── Supplied information ──
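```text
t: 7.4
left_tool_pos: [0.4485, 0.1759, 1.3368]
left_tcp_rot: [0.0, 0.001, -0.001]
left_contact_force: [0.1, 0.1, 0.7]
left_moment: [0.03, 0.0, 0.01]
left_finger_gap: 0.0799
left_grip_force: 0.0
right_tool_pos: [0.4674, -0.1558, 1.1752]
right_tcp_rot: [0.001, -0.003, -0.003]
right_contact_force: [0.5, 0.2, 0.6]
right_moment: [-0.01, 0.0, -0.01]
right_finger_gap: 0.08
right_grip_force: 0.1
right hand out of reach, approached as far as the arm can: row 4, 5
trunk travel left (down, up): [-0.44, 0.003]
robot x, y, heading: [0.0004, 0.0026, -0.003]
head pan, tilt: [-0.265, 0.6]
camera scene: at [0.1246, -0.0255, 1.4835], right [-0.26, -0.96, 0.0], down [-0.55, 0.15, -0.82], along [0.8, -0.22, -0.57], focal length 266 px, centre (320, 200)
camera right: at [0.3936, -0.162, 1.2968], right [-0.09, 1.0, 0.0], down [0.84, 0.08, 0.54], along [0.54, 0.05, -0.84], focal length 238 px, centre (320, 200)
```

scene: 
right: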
───
## Requirements
Quote each line above in full, word for word.

## Result of this task
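```text
t: 7.4
left_tool_pos: [0.4485, 0.1759, 1.3368]
left_tcp_rot: [0.0, 0.001, -0.001]
left_contact_force: [0.1, 0.1, 0.7]
left_moment: [0.03, 0.0, 0.01]
left_finger_gap: 0.0799
left_grip_force: 0.0
right_tool_pos: [0.4674, -0.1558, 1.1752]
right_tcp_rot: [0.001, -0.003, -0.003]
right_contact_force: [0.5, 0.2, 0.6]
right_moment: [-0.01, 0.0, -0.01]
right_finger_gap: 0.08
right_grip_force: 0.1
right hand out of reach, approached as far as the arm can: row 4, 5
trunk travel left (down, up): [-0.44, 0.003]
robot x, y, heading: [0.0004, 0.0026, -0.003]
head pan, tilt: [-0.265, 0.6]
camera scene: at [0.1246, -0.0255, 1.4835], right [-0.26, -0.96, 0.0], down [-0.55, 0.15, -0.82], along [0.8, -0.22, -0.57], focal length 266 px, centre (320, 200)
camera right: at [0.3936, -0.162, 1.2968], right [-0.09, 1.0, 0.0], down [0.84, 0.08, 0.54], along [0.54, 0.05, -0.84], focal length 238 px, centre (320, 200)
```

scene: 
right: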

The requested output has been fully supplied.